[What is expected]: Of all the lines in this data, how many include "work"? Respond with the number only.

Lines of data
--

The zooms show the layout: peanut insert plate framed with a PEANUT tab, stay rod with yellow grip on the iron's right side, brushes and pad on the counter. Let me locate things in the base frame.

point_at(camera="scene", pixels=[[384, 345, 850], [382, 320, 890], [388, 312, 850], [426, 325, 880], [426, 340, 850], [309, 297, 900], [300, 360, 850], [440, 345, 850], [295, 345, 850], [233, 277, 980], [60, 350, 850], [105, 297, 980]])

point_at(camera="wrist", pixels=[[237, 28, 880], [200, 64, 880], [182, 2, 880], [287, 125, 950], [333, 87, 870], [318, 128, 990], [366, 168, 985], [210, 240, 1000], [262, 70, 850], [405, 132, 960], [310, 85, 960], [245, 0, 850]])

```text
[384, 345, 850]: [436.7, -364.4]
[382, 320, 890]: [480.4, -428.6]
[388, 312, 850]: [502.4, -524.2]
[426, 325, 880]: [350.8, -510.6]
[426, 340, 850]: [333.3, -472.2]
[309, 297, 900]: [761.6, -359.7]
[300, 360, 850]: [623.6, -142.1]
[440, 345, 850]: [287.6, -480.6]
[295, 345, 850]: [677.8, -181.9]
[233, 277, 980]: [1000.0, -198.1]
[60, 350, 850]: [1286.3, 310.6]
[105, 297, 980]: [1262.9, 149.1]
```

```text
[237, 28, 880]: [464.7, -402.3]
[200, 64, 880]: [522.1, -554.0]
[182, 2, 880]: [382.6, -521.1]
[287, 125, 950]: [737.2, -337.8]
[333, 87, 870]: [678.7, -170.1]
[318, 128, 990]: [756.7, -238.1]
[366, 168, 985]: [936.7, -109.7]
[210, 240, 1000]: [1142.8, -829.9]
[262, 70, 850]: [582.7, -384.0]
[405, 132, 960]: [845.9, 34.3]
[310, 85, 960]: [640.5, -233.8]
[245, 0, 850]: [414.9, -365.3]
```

--

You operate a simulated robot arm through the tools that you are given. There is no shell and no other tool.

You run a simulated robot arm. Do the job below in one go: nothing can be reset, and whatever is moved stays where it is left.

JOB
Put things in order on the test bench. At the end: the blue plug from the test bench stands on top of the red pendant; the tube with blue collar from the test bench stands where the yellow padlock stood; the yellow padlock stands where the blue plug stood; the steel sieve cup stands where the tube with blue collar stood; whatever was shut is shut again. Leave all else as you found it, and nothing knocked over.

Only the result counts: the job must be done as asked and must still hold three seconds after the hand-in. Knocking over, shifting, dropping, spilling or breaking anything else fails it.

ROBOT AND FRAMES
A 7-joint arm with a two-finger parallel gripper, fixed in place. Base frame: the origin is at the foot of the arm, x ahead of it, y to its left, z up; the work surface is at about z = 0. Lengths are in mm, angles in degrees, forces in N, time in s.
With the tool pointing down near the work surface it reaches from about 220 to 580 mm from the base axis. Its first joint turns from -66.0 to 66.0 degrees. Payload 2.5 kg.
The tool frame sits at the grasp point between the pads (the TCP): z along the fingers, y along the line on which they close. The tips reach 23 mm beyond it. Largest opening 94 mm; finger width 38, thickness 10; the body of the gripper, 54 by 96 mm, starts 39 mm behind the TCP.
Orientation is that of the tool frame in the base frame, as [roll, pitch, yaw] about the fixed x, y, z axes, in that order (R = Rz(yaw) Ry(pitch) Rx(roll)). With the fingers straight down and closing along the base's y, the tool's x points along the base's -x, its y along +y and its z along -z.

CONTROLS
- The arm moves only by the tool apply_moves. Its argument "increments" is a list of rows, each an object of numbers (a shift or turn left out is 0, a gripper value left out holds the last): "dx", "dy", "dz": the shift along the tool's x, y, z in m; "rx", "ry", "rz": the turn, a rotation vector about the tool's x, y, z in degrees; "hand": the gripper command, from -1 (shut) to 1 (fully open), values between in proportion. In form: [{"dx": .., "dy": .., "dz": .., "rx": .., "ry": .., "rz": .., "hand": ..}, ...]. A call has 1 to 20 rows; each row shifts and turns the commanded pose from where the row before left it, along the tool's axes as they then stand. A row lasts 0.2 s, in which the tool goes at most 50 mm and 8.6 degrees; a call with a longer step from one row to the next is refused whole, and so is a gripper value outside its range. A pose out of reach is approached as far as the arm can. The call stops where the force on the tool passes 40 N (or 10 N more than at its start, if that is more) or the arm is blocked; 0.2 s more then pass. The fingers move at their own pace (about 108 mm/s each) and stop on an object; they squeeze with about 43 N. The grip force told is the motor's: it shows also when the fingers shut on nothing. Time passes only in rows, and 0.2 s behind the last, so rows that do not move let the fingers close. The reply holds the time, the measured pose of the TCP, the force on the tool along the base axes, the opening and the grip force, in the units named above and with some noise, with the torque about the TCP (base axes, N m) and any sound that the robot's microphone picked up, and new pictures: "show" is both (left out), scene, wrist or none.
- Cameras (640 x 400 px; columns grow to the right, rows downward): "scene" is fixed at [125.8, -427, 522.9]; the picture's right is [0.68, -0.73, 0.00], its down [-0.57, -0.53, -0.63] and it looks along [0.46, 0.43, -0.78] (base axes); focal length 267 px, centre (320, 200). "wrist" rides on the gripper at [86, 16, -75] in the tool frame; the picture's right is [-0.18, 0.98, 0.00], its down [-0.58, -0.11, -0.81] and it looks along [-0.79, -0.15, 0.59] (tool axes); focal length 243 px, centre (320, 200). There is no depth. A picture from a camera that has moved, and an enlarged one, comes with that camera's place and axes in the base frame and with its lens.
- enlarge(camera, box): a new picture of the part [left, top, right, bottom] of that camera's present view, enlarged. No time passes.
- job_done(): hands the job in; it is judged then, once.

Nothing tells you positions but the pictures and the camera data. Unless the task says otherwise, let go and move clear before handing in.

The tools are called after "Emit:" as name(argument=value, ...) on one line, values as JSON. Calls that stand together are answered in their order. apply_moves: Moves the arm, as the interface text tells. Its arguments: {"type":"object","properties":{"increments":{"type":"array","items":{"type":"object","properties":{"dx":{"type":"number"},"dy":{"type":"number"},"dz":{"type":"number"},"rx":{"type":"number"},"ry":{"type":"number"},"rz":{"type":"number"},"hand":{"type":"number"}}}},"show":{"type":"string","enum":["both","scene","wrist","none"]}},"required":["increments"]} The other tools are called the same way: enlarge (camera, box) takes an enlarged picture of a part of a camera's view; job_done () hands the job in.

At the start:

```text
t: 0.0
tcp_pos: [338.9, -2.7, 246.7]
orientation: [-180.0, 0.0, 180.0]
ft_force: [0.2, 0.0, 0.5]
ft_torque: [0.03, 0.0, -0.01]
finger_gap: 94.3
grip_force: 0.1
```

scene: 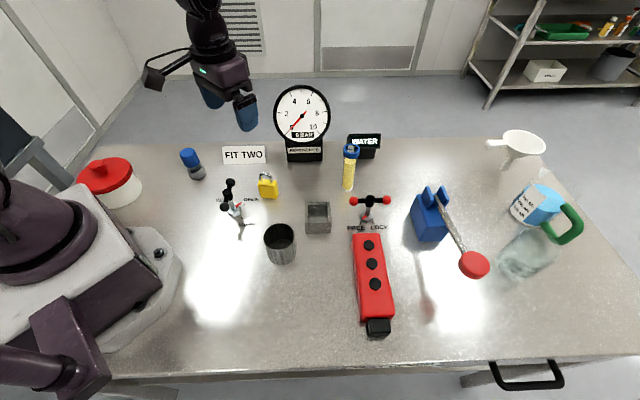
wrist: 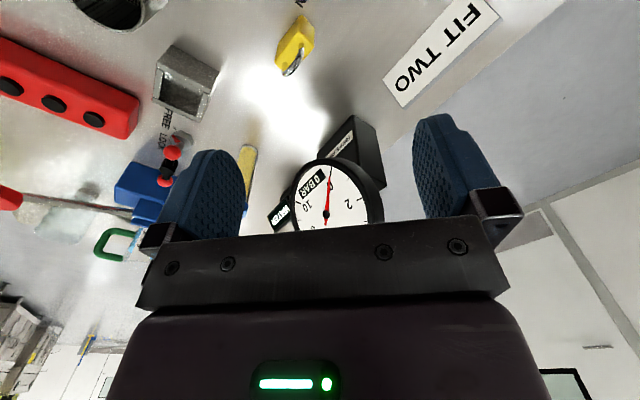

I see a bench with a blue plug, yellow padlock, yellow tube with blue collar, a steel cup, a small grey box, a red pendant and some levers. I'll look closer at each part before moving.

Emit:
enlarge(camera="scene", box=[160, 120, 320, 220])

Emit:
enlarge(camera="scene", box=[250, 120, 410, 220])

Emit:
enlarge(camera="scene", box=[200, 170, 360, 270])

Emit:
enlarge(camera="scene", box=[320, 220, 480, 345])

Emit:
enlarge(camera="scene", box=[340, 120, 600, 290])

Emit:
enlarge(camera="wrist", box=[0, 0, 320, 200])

--

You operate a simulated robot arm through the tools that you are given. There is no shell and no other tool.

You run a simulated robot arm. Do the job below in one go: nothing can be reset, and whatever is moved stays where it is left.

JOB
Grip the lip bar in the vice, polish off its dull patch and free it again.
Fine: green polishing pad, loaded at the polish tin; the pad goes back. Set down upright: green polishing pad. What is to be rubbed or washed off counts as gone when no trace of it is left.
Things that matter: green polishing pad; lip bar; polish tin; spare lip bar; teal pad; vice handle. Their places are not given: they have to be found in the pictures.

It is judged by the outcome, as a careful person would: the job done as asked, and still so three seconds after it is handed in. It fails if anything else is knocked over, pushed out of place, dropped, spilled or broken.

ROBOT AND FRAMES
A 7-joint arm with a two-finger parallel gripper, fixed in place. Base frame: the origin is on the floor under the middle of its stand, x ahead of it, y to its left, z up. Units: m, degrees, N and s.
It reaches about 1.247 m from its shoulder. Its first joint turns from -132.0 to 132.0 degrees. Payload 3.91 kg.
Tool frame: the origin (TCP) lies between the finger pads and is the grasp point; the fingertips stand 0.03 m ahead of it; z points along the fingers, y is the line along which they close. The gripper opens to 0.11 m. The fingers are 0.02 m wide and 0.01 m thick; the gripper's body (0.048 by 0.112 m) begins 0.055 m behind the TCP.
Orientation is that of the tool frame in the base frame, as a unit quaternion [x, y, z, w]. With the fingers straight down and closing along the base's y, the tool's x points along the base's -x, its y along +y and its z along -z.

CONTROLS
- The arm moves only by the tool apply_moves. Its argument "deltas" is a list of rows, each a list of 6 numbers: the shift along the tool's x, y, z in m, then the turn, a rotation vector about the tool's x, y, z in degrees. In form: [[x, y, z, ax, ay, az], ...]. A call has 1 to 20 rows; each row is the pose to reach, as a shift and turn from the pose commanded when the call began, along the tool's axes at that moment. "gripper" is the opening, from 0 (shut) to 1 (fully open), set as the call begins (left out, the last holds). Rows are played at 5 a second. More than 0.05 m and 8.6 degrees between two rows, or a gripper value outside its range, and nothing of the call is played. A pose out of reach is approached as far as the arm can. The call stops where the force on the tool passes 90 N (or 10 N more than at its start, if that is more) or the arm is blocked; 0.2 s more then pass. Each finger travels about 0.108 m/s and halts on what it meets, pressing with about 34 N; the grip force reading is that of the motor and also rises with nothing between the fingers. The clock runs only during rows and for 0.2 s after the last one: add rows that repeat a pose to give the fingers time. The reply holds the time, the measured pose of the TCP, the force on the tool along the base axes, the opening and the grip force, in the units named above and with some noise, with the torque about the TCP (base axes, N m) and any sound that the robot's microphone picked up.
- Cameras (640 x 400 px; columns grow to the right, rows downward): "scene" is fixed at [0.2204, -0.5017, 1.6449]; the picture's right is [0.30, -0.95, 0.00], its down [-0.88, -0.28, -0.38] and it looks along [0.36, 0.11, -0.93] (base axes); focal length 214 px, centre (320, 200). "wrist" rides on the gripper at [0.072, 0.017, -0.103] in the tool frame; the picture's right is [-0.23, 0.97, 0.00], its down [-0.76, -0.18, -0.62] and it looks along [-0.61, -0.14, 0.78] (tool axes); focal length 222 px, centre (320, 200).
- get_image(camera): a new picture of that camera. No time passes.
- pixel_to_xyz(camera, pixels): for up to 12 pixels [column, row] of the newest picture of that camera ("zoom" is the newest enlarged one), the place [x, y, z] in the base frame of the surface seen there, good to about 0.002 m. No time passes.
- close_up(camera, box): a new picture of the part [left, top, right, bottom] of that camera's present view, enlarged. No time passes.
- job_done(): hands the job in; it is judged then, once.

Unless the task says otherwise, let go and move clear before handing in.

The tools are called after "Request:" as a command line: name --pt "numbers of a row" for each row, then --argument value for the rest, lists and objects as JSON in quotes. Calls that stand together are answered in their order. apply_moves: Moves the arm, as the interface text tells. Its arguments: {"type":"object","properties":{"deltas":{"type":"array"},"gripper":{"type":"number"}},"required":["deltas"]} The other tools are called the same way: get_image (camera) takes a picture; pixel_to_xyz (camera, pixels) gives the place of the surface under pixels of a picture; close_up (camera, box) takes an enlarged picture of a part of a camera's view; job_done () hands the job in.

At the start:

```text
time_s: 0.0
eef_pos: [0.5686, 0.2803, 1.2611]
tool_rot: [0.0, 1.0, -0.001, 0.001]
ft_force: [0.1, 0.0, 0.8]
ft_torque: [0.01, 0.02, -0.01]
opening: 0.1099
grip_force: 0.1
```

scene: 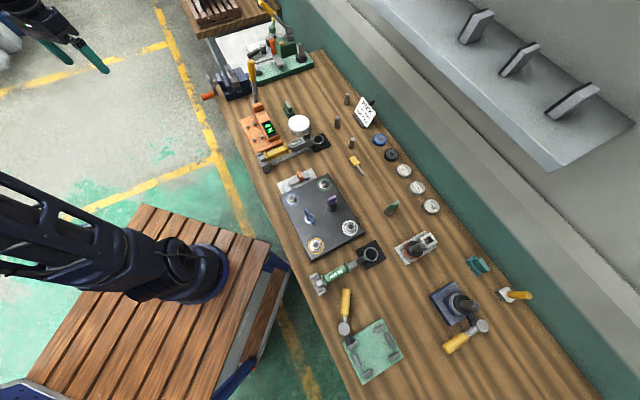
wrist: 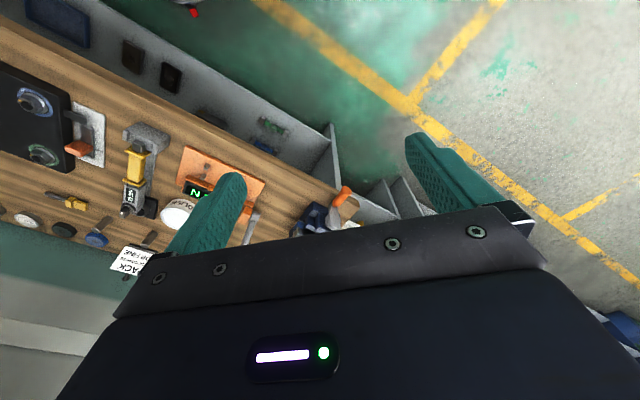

--

[Output below]: 2